• _The task_
Can you transcribe the data exactly? Leave the pictures out.

• _Stored data_

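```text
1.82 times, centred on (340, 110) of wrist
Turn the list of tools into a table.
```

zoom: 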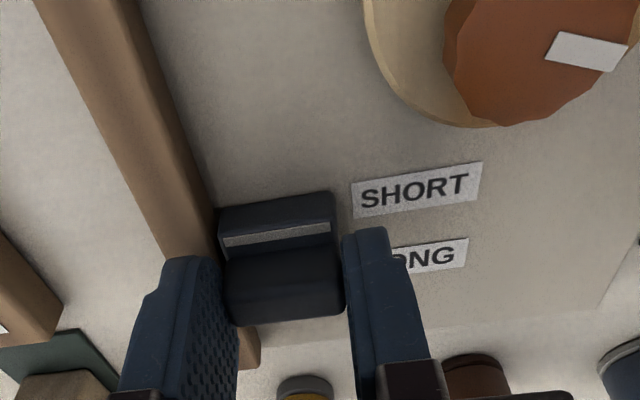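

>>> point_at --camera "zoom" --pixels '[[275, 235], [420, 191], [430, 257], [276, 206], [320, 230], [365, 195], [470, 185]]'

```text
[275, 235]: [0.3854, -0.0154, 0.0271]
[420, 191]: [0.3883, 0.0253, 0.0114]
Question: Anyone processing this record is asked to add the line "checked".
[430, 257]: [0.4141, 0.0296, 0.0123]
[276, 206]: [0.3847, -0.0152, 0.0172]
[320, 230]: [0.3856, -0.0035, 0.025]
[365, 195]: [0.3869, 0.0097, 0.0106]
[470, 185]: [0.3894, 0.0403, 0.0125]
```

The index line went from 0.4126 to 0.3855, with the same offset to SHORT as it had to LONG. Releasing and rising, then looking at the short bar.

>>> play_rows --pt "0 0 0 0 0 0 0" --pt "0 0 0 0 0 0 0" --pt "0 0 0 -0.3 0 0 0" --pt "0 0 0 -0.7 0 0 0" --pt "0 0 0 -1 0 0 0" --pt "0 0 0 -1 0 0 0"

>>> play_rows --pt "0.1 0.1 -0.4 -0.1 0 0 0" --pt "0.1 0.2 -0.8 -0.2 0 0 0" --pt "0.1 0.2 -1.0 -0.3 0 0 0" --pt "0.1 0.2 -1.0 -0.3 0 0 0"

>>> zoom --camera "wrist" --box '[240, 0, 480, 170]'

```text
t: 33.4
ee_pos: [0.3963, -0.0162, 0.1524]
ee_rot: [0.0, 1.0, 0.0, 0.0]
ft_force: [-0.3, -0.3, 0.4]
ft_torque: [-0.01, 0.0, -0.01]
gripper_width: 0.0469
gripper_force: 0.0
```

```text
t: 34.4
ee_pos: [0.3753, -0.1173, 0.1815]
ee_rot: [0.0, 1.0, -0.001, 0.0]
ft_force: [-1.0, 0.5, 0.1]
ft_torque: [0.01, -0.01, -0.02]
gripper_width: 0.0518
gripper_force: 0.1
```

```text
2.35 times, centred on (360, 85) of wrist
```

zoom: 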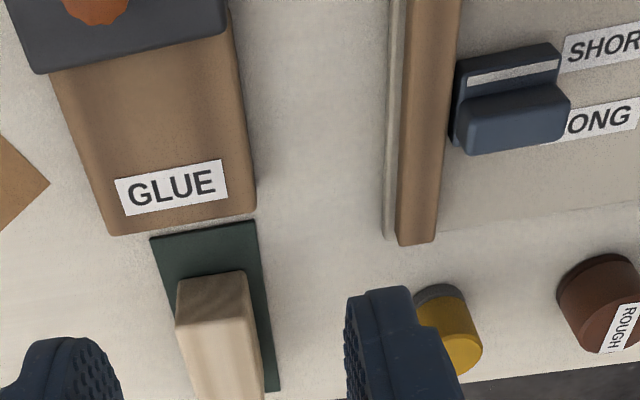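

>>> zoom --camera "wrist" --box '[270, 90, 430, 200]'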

• _Solution to this task_
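```text
1.82 times, centred on (340, 110) of wrist
Turn the list of tools into a table.
```

zoom: 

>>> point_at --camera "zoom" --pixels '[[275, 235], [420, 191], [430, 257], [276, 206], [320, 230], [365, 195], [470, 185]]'

```text
[275, 235]: [0.3854, -0.0154, 0.0271]
[420, 191]: [0.3883, 0.0253, 0.0114]
Question: Anyone processing this record is asked to add the line "checked".
[430, 257]: [0.4141, 0.0296, 0.0123]
[276, 206]: [0.3847, -0.0152, 0.0172]
[320, 230]: [0.3856, -0.0035, 0.025]
[365, 195]: [0.3869, 0.0097, 0.0106]
[470, 185]: [0.3894, 0.0403, 0.0125]
```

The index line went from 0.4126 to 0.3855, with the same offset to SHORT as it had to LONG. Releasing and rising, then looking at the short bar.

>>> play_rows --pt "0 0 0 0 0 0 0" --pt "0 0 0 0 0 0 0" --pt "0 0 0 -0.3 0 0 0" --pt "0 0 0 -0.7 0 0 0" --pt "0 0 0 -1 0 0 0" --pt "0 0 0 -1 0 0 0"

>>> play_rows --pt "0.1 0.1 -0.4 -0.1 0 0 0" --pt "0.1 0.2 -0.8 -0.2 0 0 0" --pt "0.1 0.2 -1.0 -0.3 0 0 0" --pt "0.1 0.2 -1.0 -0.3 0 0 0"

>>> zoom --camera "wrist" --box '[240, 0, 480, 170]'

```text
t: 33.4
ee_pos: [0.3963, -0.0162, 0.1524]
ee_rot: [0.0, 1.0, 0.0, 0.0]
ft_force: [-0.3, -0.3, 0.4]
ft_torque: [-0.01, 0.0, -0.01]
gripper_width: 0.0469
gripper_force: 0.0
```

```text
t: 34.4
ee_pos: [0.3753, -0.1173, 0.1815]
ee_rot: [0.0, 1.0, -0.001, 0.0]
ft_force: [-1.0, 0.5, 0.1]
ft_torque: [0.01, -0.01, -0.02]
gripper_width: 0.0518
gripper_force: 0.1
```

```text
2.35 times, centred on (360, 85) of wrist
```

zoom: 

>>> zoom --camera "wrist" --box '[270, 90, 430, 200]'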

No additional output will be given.